Figure 2: Challenge and our strategy for fast-growing phase control.

(a) Phase diagram of a typical immiscible alloy Al-Bi. (b) Schematic of the structure evolution during the cooling of an immiscible alloy. Above the miscibility gap, the alloy components are completely miscible as a single phase. During cooling, the minority phase liquid droplets nucleate and grow rapidly by diffusion, then coalesce and settle down to bottom under gravity and/or move to the center driven by thermocapillary force in a short time. (c) Our strategy for growth control of minority phase droplets by nanoparticles during cooling of immiscible materials. Nanoparticles are dispersed uniformly in the single solution above miscibility gap. During the cooling through the miscibility gap, they spontaneously assemble at the interface between the nucleated minority droplets and the liquid matrix, rapidly forming a dense, thin nanoparticle coating on the minority droplets to significantly block the diffusional transport to greatly limit their growth.

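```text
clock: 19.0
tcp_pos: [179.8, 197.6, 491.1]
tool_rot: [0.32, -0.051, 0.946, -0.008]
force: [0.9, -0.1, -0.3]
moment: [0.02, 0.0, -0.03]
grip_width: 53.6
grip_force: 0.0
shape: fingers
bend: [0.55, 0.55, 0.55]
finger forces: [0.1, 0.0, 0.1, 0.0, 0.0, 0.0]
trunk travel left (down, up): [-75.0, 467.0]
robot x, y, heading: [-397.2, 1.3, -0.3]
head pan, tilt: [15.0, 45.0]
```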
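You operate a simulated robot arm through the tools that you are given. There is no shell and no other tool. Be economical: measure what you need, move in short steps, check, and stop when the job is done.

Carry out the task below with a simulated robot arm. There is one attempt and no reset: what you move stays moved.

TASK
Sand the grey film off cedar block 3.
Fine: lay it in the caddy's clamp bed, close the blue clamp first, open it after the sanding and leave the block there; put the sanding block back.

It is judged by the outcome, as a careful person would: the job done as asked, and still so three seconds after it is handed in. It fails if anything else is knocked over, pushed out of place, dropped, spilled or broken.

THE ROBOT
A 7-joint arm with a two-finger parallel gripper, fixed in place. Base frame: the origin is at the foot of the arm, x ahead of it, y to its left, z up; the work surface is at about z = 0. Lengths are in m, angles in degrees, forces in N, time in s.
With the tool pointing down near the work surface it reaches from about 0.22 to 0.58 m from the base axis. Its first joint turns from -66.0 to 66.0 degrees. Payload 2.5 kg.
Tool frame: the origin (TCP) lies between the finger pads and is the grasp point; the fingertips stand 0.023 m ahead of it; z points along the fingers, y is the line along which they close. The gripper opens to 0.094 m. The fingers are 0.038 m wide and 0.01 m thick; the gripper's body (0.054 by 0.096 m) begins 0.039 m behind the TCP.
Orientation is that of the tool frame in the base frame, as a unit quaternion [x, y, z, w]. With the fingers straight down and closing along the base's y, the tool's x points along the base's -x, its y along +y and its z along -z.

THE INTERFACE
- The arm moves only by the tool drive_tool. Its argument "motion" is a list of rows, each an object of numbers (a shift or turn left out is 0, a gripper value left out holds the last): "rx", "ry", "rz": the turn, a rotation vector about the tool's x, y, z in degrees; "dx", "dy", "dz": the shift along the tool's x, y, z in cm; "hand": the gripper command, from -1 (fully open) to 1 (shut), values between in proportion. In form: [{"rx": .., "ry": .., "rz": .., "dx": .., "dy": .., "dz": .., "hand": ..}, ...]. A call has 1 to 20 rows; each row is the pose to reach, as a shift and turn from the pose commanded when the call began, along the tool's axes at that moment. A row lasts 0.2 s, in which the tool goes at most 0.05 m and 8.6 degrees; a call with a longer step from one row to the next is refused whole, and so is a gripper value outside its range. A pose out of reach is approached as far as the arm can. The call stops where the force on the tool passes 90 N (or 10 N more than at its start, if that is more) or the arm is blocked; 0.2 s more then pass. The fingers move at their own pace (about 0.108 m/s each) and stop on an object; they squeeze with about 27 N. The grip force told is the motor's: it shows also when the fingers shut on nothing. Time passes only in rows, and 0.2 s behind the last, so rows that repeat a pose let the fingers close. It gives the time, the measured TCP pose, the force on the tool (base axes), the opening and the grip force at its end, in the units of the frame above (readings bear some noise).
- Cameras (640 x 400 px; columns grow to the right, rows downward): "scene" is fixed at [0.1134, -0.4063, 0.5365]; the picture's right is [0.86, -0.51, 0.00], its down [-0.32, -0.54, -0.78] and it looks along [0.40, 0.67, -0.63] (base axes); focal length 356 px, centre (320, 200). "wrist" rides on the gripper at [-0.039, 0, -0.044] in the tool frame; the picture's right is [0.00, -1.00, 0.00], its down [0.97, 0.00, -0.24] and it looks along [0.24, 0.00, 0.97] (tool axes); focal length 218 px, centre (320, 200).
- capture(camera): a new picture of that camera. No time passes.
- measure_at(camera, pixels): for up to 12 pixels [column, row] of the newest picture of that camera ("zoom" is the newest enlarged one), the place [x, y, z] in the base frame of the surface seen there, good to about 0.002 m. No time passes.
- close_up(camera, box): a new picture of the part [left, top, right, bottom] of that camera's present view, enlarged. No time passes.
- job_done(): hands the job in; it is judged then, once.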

The rapid and effective diffusional growth restriction by nanoparticles enables a continuous nucleation of new droplets during the whole period of cooling, because of effectively limiting the consumption of supersaturated solute by the droplets nucleated first and significant reduction of latent heat released. In addition, the thin nanoparticle coating will also effectively resist the coalescence by introducing a high capillary pressure in the liquid film between the approaching nanoparticle-coated droplets. Since the driving forces (gravity and thermocapillary) for segregation are not significant on very small droplets, a uniform distribution of very small droplets can be readily obtained.